GIVEN TASK: Continue the text segment that opens with "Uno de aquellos".

TEXT SEGMENT:
──────────────────────────────
Uno de aquellos hombres, a quien amaba el Maestro con un especial cariño paternal, porque era el más pequeño, se fijó detenidamente en el extraño que aún permanecía de pie en la orilla. Antes, cuando se había dirigido a ellos llamándoles «muchachos», su corazón juvenil le había brincado fuerte. Solamente una persona de sonrisa transparente los interpelaba a todos con ese cariño, aunque nunca en alguna otra vez las hubiera llamado con esa palabra... «¡Es el Señor!» (Jn 21,7), gritó Juan con fuerte voz.

Pedro abrió entonces unos enormes ojos y no esperó ni un segundo. ¡Cuántas cosas pasarían por su mente y su corazón mientras sus ojos brillaban y se llenaban de lágrimas! Se sujetó la ropa a la cintura y se tiró al agua. Nada le importaba, ni los peces ni la frialdad o la tibieza del agua, lo único que quería era llegar cuanto antes al que había proclamado como Mesías en aquella vez que le venía a la memoria ahora. Ni siquiera se detuvo antes de lanzarse para calcular distancias y tiempos. Lo único que buscaría sería llegar cuanto antes y volver a ser el Pedro de antes, aquel que por amor había dejado su casa y sus redes; aquel que por amor le había dicho a Jesús un día: «¡Tú eres el Mesías, el Hijo de Dios!» (Mt 16,16) Seguro iría nadando pensando sin cesar: «¡Es el Señor... es el Señor... es el Señor!» y rebosante de gozo nadando cada vez más de prisa. Tal vez todos a coro se fueron uniendo al grito de alegría: «¡Es el Señor!».
──────────────────────────────
COLLECTED DATA:
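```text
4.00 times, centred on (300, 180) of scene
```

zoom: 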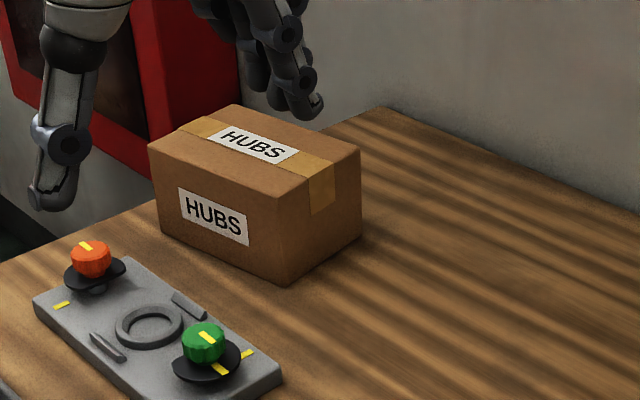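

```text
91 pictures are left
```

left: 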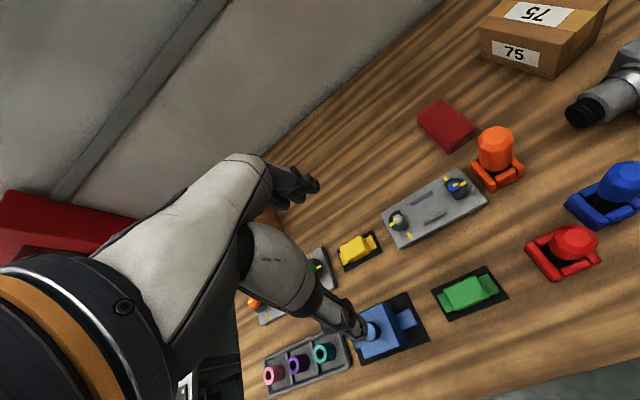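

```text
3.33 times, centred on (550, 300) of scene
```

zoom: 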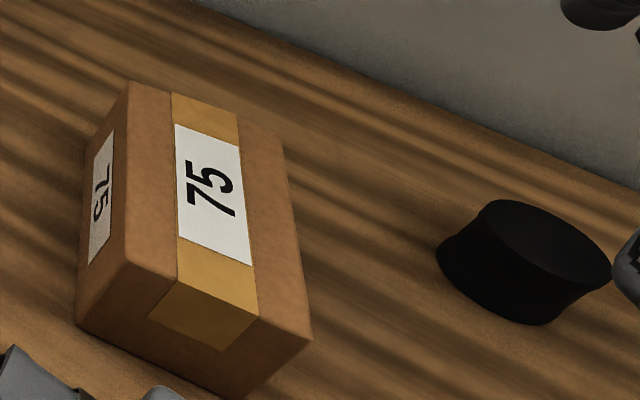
──────────────────────────────
FINAL ANSWER:
La verdad es que aquellos hombres no tuvieron tiempo para detenerse en altas reflexiones. Como María, que después de la anunciación se encaminó presurosa, ellos también presurosos tras haber descubierto al Maestro vivían la sorpresa que Dios les estaba regalando. Al tocar tierra vieron las brasas, pescado y pan... esperando la parte que a ellos les tocaba para completar la celebración de aquel encuentro maravilloso. Jesús les dijo: «Traigan de los peces que han pescado ahora» (Jn 21,10). Atraídos por la mirada transparente y serena del Maestro no preguntaron de donde sacó aquel pescado y el pan, simple y sencillamente cumplieron con prontitud sus órdenes, añadieron algunos peces recién capturados y se sentaron a almorzar.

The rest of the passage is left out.